I watched Kindergarten Cop recently, a really delightful and hilarious movie from the Schwarzenegger heyday. It’s hard to believe now, since Arnold’s career is mostly limited to social media posts and the occasional creaky, wheezy CGI-filled action role, but there was a time when Schwarzenegger was everywhere, on every single theater marquee and at the top of everyone’s must-see list. (This was also a time, kids, when movies were often thought of as “must-see,” a socio-linguistic convention that’s more or less disappeared.) From 1984 to 1994 Arnold was in a whopping sixteen movies, most of them really landmark films that are still embedded firmly in the culture: The Terminator, Commando, Predator, Total Recall, Kindergarten Cop, Terminator 2, True Lies. He had a few forgettable scrubs in there, but most of these movies were and are just purely enjoyable, absolute entertainment from start to finish, filmmakers and artists at the peak of their game year after year.
Kindergarten Cop is like that. It’s a great premise: John Kimball, a cop from Chicago, goes undercover as a kindergarten teacher in Astoria, Oregon to try and protect a woman and her child from a bad guy. The movie is not concerned with the surface-level believability of its assumptions. Kimball is a gigantic, hulking, thick-accented beefcake of an immigrant who somehow ended up as a detective in the Chicago Police Department; he punches his way through the gritty streets of Chicago, beating street crooks to a pulp in broad daylight and blowing apart criminal dens with dozens of slugs from a sawed-off Stakeout shotgun; a moneyed, refined elementary school allows this trigger-happy cop to pose as a kindergarten teacher, potentially putting a few dozen five-year-olds in the line of deadly gunfire. It’s fine. It’s really all pretty believable after a certain point, and honestly that was the cachet that Arnold had back in the 80s and early 90s. He was great, people loved him, they were willing to put up with a faintly ridiculous idea if the movie itself was good.
But that’s the thing: Who is Arnold anymore these days? Who’s the movie star who combines that level of bankability and audience goodwill? Who even rises to that level of recognizability anymore? For around three decades, if you said “Arnold,” everyone knew who you were talking about; his name meant something to everyone—it meant something good—and it was just a part of the culture. (If you wanted to discuss Arnold in a serious, more thoughtful manner, you said “Schwarzenegger.”) What movie star these days is powerful and ubiquitous enough to have that kind of mononymic power?

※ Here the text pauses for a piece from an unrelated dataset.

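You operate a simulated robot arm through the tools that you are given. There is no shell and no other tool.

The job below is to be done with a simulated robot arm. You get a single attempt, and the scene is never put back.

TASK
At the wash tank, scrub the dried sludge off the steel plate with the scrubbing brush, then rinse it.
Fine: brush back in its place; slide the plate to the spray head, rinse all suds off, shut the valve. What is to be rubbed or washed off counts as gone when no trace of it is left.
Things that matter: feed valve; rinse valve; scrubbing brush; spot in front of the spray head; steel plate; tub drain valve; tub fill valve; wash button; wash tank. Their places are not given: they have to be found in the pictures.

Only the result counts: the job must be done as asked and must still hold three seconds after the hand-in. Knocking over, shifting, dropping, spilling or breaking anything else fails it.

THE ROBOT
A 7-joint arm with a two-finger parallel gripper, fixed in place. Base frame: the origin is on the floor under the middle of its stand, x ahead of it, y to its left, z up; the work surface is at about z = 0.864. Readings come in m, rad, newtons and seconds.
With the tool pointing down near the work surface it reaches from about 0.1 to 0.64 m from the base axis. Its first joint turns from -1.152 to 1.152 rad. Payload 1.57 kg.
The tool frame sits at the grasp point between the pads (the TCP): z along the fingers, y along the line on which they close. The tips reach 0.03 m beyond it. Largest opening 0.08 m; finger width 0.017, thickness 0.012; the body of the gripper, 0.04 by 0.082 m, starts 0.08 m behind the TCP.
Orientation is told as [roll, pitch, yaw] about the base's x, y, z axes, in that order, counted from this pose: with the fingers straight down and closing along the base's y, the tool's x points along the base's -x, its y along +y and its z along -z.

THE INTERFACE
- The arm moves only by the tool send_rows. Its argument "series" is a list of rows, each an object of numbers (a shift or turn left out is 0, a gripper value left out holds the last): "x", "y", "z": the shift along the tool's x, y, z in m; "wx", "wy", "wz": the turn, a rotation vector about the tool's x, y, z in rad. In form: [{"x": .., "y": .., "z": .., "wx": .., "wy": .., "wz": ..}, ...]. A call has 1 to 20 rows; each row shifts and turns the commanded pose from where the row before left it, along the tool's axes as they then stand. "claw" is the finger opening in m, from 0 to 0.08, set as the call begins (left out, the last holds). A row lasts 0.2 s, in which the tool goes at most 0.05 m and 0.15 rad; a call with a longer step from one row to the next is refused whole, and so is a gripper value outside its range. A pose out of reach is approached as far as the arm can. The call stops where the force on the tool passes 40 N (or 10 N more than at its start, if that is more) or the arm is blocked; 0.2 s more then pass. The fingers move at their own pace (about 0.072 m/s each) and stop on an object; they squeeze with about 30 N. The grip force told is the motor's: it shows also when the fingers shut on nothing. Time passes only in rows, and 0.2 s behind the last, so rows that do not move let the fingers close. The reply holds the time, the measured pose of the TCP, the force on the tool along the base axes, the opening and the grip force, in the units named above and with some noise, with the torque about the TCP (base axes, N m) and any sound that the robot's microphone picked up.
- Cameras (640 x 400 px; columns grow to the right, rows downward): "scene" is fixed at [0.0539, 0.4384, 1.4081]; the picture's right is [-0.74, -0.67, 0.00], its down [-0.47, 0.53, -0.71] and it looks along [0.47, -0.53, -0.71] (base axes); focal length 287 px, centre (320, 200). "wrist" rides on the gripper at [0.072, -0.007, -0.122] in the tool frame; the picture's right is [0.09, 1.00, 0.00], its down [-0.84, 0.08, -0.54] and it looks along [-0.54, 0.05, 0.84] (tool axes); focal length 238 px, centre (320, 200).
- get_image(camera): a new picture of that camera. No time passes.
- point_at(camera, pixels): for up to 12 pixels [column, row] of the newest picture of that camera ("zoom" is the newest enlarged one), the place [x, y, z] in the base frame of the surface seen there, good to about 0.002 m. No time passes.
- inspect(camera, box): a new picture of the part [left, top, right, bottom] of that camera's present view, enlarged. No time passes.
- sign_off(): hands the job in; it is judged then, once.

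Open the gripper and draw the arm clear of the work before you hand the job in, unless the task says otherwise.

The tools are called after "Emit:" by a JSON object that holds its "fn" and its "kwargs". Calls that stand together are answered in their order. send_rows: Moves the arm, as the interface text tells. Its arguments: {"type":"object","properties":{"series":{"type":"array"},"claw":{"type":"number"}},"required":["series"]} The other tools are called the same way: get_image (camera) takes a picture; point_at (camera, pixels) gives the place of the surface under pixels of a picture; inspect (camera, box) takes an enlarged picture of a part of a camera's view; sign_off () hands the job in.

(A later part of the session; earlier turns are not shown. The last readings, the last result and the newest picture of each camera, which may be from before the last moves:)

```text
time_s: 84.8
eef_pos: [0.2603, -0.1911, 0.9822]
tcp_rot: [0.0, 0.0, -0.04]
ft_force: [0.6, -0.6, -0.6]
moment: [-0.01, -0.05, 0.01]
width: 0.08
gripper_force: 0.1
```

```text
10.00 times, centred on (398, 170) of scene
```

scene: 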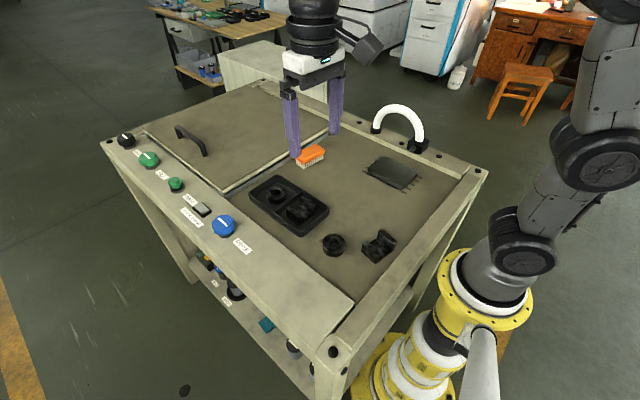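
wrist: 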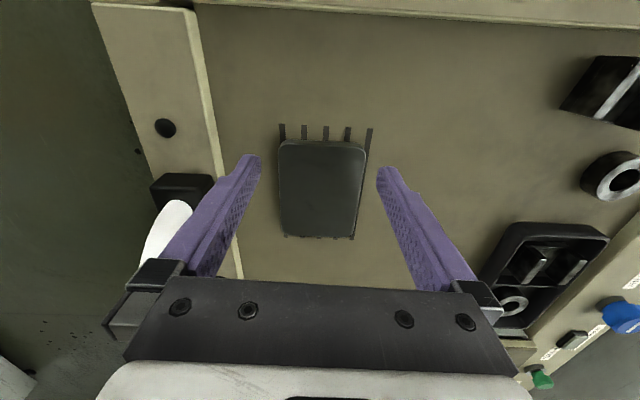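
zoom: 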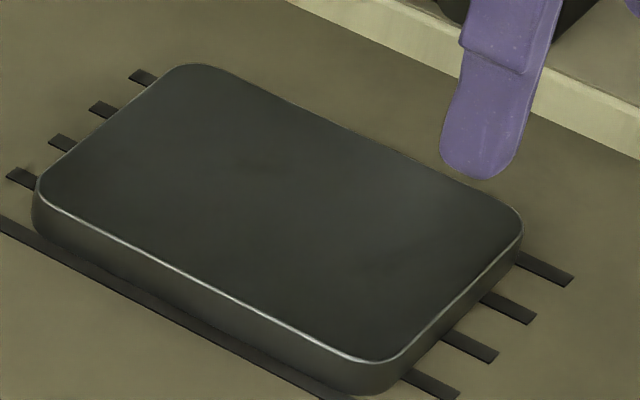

It’s not really just Arnold, of course. In the 80s and 90s, and into the early 2000s, moviegoers enjoyed a real blockbuster lineup of movie stars who, like Schwarzenegger, were both instantly recognizable and well-loved by audiences: Tom Cruise, Will Smith, Keanu Reeves, Tom Hanks, Harrison Ford, Denzel Washington, Mel Gibson, Bruce Willis. A lot of these guys are still making movies here and there, but there has been no concurrent wave of up-and-coming young stars moving to take their place as the older guys age out of the business. Think of the A-list celebrities you can name in 2023. Who are they? Chris Pratt? One of those Hemsworth guys? Jennifer Lawrence, maybe? Maybe Ryan Gosling? These are stretches. None of them rise to the sheer cultural juggernaut level of Shwarzenegger, or Cruise, or Willis, or Hanks. There’s just nobody like that working these days. There’s no Arnolds anymore.
We should reflect on why that is. Last year Jennifer Aniston observed that there are “no more movie stars” anymore, and “no more glamour.” There’s a reason for this declension, and you’ll be unsurprised to learn that Zack Morris the Elder thinks it’s mostly because of the smart phone. Years ago the movies were a magical sort of escape, a medium of exchange through which you could sort of comprehensively forget about the world for a bit, lose yourself and not worry about anything for a while. Movie stars assumed a specialized sort of role in this firmament, familiar faces upon which we projected a happy set of feelings and associations. It was good, harmless stuff. What now? The smart phone offers a 24/7 escape for everyone who uses it. Look around the next time you go out: Everywhere you go everyone’s on one, always drawn in, forever escaping, ever-distracted, never-present. What the movies used to provide in healthy doses, the smart phone provides in comprehensive form. We don’t need Arnold anymore, or any of them. We have our phones.
Maybe that’s a stretch. But I don’t think it’s a mistake that the beginning of the decline of the movie-star-qua-movie-star can be tracked quite closely to, say, 2007-2010 or so, coinciding quite perfectly with the emergence and rise of the smart phone. Look back at when the cinematic landscape began to shift to its present miserable condition and you can see the seeds emerging around that time. The sad fact is that the dearth of Arnolds today isn’t a natural, inevitable phenomenon, but rather one we chose, deliberately and eagerly. The era of the movie star is over because we preferred our phones instead. There are no more Kindergarten Cops, just phones. It’s the world we’ve created for ourselves.